Aftermarket Solutions

Timken also offers gearbox and engine overhaul


In the shop, I spoke with Brandon Clausen, mechanic – component repair, on the transmission overhaul line. He was nearing completion of a main transmission overhaul from a Bell 204 series helicopter. We spoke about common problems found during overhaul on this type of unit. He replied, “Internal corrosion is one of the common problems that we experience in the overhaul process. The time that the aircraft sits idle can be more detrimental to certain piece parts of the assemblies. The overhaul time for this unit is 1,100 hours, but depending on the type of operation it could take up to eight years or more, and often times will include periods of extended downtime. Depending on the environment and storage conditions, moisture will collect and sit in low lying areas and create problems.”

Clausen showed me a transmission oil pump gear rotor assembly or G-rotor and explained, “This badly corroded rotor for the oil pump of the transmission assembly is a common shop rejection. Most rotors are rejected for excessive wear of the polished surfaces. This one was so badly corroded it would not come apart; a common issue for units that sit idle for prolonged periods of time.” He went on to say, “When an operator sends in a unit, we provide a quote for the overhaul, and due to unknown problems like this one, the overhaul cost can be more than they expected. Often times the customer may question the inspection and findings because of a low time since overhaul (TSO) on their component.” Again he repeats that the time the aircraft sits idle can be more damaging than high use in some cases.

Engine test cell

John Hoban, facilities site leader, proudly showed the recently completed turbine engine test cell. Designed and built by Test Logic located in Middletown, CT, the cell has two bays with separate control panels allowing two engines to be run simultaneously. The test cell appeared similar to other state-of-the-art test cells of its size, with one interesting exception. The air inlet system has coolers inside that introduce moisture, reducing the temperatures at the engine by as much as 20 F. I was quickly reminded we were in the Arizona desert where summertime temperatures can easily reach well above the acceptable range for engine and test cell operation.

Hoban explains, “Each air inlet system was designed to contain a device that we here in the Southwest call a “swamp-cooler.” Without this feature, there would be times when operating the test cell would be restricted due to the high temperature, potentially adding delays to the overhaul turn-times.”

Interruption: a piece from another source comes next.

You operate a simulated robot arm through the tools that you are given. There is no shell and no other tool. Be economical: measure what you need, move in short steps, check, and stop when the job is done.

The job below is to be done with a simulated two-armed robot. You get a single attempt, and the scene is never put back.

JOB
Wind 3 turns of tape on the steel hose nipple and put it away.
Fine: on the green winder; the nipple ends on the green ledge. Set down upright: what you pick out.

Specialized services and aircraft maintenance

I had an interesting discussion with Larry Shiembob regarding a facility providing specialized MRO services that is separated in location from aircraft, an airport, and doesn’t have the typical flying machines inside the typical hangar to look at, work on, or touch and see every day. We discussed how to maintain the sense of “aircraft maintenance” among the staff when on the surface a company providing specialized services is more similar in some ways to other industrial machine shop environments, rather than a traditional aircraft maintenance facility.

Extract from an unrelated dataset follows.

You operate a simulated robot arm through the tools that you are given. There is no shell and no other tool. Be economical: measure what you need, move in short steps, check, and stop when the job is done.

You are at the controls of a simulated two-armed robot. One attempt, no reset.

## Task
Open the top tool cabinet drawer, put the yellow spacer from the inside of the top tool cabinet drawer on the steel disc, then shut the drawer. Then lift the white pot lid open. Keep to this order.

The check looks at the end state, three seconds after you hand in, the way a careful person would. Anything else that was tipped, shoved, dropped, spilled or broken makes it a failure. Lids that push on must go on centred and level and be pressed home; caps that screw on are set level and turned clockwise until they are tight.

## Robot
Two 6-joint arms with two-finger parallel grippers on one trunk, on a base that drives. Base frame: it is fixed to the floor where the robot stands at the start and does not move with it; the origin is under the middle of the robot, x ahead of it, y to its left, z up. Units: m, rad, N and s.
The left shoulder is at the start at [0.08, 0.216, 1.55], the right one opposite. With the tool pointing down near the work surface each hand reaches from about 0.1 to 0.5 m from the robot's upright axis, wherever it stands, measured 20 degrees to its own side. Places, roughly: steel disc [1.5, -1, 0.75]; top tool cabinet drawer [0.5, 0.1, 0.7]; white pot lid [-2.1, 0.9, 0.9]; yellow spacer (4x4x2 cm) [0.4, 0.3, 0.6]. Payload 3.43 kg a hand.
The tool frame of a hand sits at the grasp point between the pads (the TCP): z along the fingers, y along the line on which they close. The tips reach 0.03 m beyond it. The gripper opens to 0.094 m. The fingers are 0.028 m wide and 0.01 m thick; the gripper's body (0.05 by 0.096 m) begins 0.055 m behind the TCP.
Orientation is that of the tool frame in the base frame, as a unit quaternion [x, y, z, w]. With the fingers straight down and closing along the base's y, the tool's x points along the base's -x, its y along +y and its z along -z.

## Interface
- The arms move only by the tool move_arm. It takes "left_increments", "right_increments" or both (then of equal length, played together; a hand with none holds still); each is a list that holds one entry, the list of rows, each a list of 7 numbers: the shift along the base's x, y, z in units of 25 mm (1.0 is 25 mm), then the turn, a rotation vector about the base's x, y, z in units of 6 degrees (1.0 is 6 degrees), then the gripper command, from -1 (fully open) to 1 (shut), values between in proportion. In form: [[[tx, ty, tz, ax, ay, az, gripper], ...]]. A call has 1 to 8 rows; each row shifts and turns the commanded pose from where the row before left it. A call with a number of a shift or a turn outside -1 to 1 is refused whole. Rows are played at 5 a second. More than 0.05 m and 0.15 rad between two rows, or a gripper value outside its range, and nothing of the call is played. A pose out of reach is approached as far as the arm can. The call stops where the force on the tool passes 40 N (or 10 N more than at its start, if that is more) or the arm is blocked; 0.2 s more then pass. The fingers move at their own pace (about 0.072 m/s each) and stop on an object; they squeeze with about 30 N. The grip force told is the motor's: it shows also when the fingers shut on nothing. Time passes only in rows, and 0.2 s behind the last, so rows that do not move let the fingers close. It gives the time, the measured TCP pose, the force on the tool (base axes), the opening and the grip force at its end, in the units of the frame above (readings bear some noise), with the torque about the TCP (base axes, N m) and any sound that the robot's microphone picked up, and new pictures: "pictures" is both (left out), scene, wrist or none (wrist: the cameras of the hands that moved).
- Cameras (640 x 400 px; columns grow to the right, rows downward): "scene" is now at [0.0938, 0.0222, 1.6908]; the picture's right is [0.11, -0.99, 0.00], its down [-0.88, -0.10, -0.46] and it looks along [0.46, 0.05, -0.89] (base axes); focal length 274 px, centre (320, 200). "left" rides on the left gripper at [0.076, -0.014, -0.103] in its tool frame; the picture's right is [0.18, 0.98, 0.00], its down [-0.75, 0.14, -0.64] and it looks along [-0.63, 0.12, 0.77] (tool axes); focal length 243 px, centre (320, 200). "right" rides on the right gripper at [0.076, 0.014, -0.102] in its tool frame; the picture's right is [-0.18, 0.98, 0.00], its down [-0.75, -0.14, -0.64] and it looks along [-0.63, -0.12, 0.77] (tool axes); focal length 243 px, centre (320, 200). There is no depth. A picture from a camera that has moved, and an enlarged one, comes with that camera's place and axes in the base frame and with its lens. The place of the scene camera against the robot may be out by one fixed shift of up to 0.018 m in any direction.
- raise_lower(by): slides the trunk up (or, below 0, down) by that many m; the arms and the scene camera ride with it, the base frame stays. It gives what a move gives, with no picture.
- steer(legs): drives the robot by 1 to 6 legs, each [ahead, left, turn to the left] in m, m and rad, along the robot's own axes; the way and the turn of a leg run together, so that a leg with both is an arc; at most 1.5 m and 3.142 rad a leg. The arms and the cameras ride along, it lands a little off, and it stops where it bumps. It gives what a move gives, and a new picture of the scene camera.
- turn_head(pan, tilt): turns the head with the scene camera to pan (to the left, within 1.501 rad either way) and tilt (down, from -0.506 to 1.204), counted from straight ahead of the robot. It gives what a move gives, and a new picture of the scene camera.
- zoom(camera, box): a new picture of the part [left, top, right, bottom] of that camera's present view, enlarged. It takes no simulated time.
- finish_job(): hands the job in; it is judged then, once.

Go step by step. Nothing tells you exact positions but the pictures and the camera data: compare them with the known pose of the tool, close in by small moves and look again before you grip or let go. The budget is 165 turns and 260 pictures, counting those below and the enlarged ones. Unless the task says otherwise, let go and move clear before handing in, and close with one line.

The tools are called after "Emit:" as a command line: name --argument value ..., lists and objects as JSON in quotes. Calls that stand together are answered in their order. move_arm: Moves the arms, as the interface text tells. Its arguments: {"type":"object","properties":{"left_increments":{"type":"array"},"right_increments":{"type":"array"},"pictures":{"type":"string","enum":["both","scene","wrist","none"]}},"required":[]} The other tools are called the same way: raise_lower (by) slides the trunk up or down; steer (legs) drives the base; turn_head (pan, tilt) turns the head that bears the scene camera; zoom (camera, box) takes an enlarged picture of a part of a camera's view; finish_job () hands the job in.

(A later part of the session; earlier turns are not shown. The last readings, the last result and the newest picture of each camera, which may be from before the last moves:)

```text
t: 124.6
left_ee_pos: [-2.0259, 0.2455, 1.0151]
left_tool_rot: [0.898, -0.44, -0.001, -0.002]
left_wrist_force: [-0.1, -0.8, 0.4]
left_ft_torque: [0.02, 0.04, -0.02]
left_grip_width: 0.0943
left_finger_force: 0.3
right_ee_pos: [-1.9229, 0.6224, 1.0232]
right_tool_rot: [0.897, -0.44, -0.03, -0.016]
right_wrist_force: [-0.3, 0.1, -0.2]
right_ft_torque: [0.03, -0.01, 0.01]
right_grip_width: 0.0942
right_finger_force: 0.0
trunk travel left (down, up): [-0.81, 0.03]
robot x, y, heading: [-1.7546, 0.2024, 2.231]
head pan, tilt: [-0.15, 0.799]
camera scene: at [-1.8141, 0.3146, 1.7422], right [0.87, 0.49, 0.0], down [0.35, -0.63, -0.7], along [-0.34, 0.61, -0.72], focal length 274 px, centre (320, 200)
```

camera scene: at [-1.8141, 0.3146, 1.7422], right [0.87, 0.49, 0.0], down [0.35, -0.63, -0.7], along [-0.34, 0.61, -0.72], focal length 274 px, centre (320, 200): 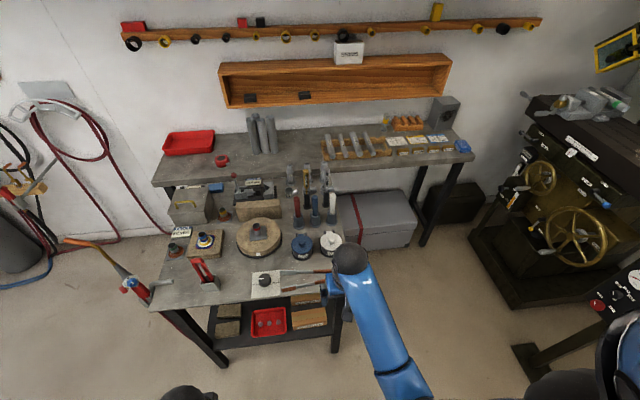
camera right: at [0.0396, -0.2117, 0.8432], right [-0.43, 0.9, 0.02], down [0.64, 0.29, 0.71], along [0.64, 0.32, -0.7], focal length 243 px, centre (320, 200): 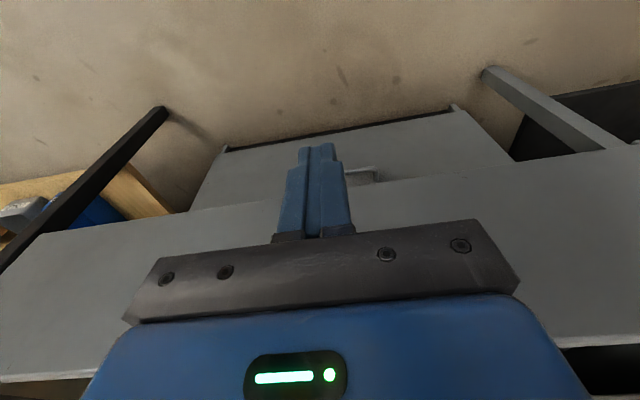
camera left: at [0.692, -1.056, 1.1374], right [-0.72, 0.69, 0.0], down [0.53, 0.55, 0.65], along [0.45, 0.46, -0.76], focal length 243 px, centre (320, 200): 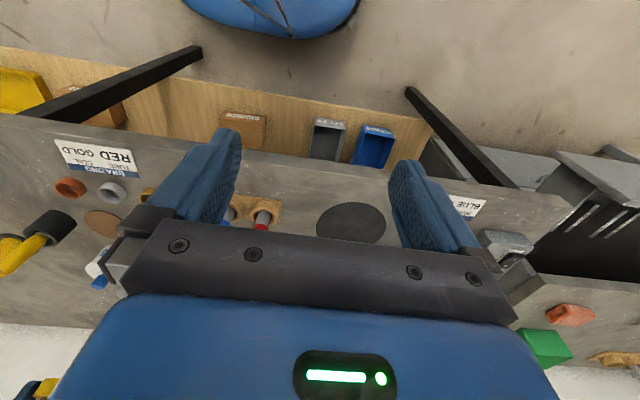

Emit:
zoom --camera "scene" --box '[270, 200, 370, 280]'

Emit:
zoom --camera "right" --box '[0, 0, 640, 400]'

Shiembob quickly responds, “That’s not an issue here. We’re fortunate that our technicians have a lot of interface with our customers and helicopter operators. They are routinely asked to assist in the field with a variety of tasks from troubleshooting to rigging an engine. We maintain a very high sense of aircraft maintenance and aviation in our shop. Ask the guys in the shop and see for yourself,” he concludes.

Promoting safety

In the shop I passed by a number of work benches, storage cabinets, and desks displaying the FAA Personal Minimums Checklist. I was introduced to Steve Davis, chief inspector, who explains, “I have been an FAA Safety Team (FAASTeam) representative for five years. This provides me the ability to keep the sense of aircraft maintenance and aviation safety in front of everyone here.” He goes on to explain how he communicates FAASTeam information by posting written communications throughout the shop and presenting related FAASTeam information to all technicians during monthly quality meetings. Shiembob was right.

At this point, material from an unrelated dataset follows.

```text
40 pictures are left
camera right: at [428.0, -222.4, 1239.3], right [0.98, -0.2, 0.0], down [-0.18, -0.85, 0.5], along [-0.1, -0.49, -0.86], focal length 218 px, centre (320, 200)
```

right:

When asked what advice could be provided to maintainers in the field regarding drivetrain components Shiembob says, “By following the preventative maintenance and inspection guidelines, time in service increases and repair costs decrease. One of the common things we see is when customers take equipment off-line for an extended period of time. They should look into the storage and preservation process. Taking these extra steps extends the life of the engine and components.”